◆ Instructions for the task ◆
Copy all of the material exactly. Pictures are not to appear in the copy. Use JSON: a list with one string for each line that is not empty.

>> begin Dataset section

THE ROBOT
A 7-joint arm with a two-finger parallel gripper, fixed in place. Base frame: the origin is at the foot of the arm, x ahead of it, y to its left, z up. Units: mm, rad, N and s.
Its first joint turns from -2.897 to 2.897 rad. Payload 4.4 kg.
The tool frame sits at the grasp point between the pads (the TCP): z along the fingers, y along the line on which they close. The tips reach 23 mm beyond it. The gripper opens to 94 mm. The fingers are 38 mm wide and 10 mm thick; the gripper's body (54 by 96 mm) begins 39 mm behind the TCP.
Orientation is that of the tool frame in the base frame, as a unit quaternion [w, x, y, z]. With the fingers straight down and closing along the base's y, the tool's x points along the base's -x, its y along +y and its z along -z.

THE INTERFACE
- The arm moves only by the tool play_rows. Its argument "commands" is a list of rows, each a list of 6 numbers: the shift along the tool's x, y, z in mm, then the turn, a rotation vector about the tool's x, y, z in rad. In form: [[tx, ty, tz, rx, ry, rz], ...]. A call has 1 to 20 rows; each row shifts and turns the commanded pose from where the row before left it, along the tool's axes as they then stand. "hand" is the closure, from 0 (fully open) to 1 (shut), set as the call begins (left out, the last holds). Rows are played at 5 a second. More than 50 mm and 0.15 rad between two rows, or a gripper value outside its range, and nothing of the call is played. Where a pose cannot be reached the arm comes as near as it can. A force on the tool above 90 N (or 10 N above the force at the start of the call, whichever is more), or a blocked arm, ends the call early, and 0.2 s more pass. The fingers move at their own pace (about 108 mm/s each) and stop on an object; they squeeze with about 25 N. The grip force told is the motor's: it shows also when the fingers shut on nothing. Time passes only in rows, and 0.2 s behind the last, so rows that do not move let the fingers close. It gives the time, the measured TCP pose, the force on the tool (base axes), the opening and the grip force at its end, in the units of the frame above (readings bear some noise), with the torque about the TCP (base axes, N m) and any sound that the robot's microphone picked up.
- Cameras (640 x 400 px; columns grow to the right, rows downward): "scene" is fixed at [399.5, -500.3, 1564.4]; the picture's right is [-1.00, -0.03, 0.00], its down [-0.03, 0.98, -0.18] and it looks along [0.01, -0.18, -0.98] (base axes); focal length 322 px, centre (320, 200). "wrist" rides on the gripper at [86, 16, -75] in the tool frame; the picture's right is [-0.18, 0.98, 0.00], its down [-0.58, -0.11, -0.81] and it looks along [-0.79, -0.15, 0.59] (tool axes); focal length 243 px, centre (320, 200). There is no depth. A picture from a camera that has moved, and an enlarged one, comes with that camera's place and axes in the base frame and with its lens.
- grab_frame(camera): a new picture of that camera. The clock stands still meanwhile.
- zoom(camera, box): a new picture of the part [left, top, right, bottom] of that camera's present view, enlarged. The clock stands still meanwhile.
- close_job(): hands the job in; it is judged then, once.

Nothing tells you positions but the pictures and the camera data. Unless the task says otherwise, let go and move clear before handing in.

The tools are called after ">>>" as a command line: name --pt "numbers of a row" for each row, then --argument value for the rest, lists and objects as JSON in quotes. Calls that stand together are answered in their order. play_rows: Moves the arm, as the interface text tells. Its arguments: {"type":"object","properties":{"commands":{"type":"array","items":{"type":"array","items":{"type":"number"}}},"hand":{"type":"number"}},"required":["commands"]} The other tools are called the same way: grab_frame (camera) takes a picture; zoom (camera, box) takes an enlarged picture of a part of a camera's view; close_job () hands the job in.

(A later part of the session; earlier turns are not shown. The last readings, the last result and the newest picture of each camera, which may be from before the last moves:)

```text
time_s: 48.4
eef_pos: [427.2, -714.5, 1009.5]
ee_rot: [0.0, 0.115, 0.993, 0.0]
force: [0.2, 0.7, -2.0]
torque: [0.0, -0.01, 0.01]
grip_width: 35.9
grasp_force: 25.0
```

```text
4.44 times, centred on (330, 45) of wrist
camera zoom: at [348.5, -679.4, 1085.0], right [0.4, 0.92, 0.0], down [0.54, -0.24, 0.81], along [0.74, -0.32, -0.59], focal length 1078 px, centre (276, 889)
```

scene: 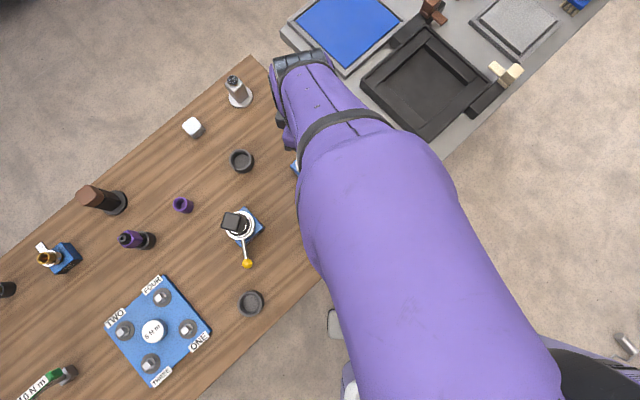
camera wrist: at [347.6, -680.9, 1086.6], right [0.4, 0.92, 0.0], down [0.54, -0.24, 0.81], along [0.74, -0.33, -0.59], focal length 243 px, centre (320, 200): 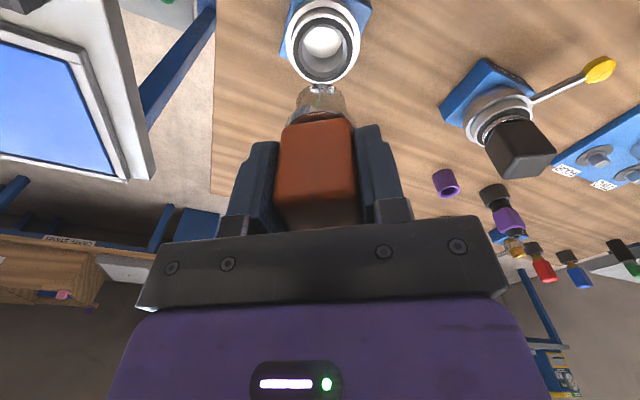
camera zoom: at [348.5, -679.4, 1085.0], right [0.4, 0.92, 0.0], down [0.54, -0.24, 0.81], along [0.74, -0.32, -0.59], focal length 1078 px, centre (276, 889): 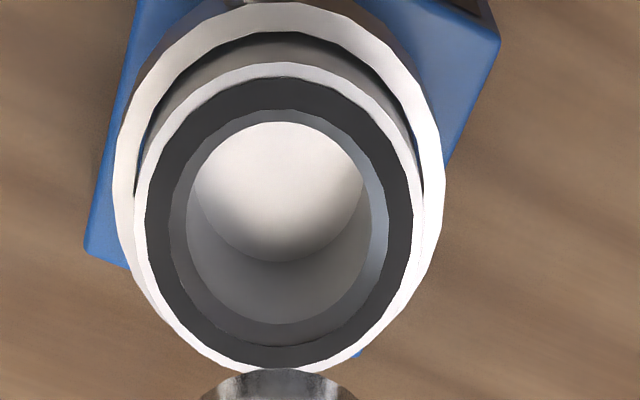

>> end Dataset section

◆ Response to the exercise ◆
[
  "THE ROBOT",
  "A 7-joint arm with a two-finger parallel gripper, fixed in place. Base frame: the origin is at the foot of the arm, x ahead of it, y to its left, z up. Units: mm, rad, N and s.",
  "Its first joint turns from -2.897 to 2.897 rad. Payload 4.4 kg.",
  "The tool frame sits at the grasp point between the pads (the TCP): z along the fingers, y along the line on which they close. The tips reach 23 mm beyond it. The gripper opens to 94 mm. The fingers are 38 mm wide and 10 mm thick; the gripper's body (54 by 96 mm) begins 39 mm behind the TCP.",
  "Orientation is that of the tool frame in the base frame, as a unit quaternion [w, x, y, z]. With the fingers straight down and closing along the base's y, the tool's x points along the base's -x, its y along +y and its z along -z.",
  "THE INTERFACE",
  "- The arm moves only by the tool play_rows. Its argument \"commands\" is a list of rows, each a list of 6 numbers: the shift along the tool's x, y, z in mm, then the turn, a rotation vector about the tool's x, y, z in rad. In form: [[tx, ty, tz, rx, ry, rz], ...]. A call has 1 to 20 rows; each row shifts and turns the commanded pose from where the row before left it, along the tool's axes as they then stand. \"hand\" is the closure, from 0 (fully open) to 1 (shut), set as the call begins (left out, the last holds). Rows are played at 5 a second. More than 50 mm and 0.15 rad between two rows, or a gripper value outside its range, and nothing of the call is played. Where a pose cannot be reached the arm comes as near as it can. A force on the tool above 90 N (or 10 N above the force at the start of the call, whichever is more), or a blocked arm, ends the call early, and 0.2 s more pass. The fingers move at their own pace (about 108 mm/s each) and stop on an object; they squeeze with about 25 N. The grip force told is the motor's: it shows also when the fingers shut on nothing. Time passes only in rows, and 0.2 s behind the last, so rows that do not move let the fingers close. It gives the time, the measured TCP pose, the force on the tool (base axes), the opening and the grip force at its end, in the units of the frame above (readings bear some noise), with the torque about the TCP (base axes, N m) and any sound that the robot's microphone picked up.",
  "- Cameras (640 x 400 px; columns grow to the right, rows downward): \"scene\" is fixed at [399.5, -500.3, 1564.4]; the picture's right is [-1.00, -0.03, 0.00], its down [-0.03, 0.98, -0.18] and it looks along [0.01, -0.18, -0.98] (base axes); focal length 322 px, centre (320, 200). \"wrist\" rides on the gripper at [86, 16, -75] in the tool frame; the picture's right is [-0.18, 0.98, 0.00], its down [-0.58, -0.11, -0.81] and it looks along [-0.79, -0.15, 0.59] (tool axes); focal length 243 px, centre (320, 200). There is no depth. A picture from a camera that has moved, and an enlarged one, comes with that camera's place and axes in the base frame and with its lens.",
  "- grab_frame(camera): a new picture of that camera. The clock stands still meanwhile.",
  "- zoom(camera, box): a new picture of the part [left, top, right, bottom] of that camera's present view, enlarged. The clock stands still meanwhile.",
  "- close_job(): hands the job in; it is judged then, once.",
  "Nothing tells you positions but the pictures and the camera data. Unless the task says otherwise, let go and move clear before handing in.",
  "The tools are called after \">>>\" as a command line: name --pt \"numbers of a row\" for each row, then --argument value for the rest, lists and objects as JSON in quotes. Calls that stand together are answered in their order. play_rows: Moves the arm, as the interface text tells. Its arguments: {\"type\":\"object\",\"properties\":{\"commands\":{\"type\":\"array\",\"items\":{\"type\":\"array\",\"items\":{\"type\":\"number\"}}},\"hand\":{\"type\":\"number\"}},\"required\":[\"commands\"]} The other tools are called the same way: grab_frame (camera) takes a picture; zoom (camera, box) takes an enlarged picture of a part of a camera's view; close_job () hands the job in.",
  "(A later part of the session; earlier turns are not shown. The last readings, the last result and the newest picture of each camera, which may be from before the last moves:)",
  "```text",
  "time_s: 48.4",
  "eef_pos: [427.2, -714.5, 1009.5]",
  "ee_rot: [0.0, 0.115, 0.993, 0.0]",
  "force: [0.2, 0.7, -2.0]",
  "torque: [0.0, -0.01, 0.01]",
  "grip_width: 35.9",
  "grasp_force: 25.0",
  "```",
  "```text",
  "4.44 times, centred on (330, 45) of wrist",
  "camera zoom: at [348.5, -679.4, 1085.0], right [0.4, 0.92, 0.0], down [0.54, -0.24, 0.81], along [0.74, -0.32, -0.59], focal length 1078 px, centre (276, 889)",
  "```",
  "scene: ",
  "camera wrist: at [347.6, -680.9, 1086.6], right [0.4, 0.92, 0.0], down [0.54, -0.24, 0.81], along [0.74, -0.33, -0.59], focal length 243 px, centre (320, 200): ",
  "camera zoom: at [348.5, -679.4, 1085.0], right [0.4, 0.92, 0.0], down [0.54, -0.24, 0.81], along [0.74, -0.32, -0.59], focal length 1078 px, centre (276, 889): "
]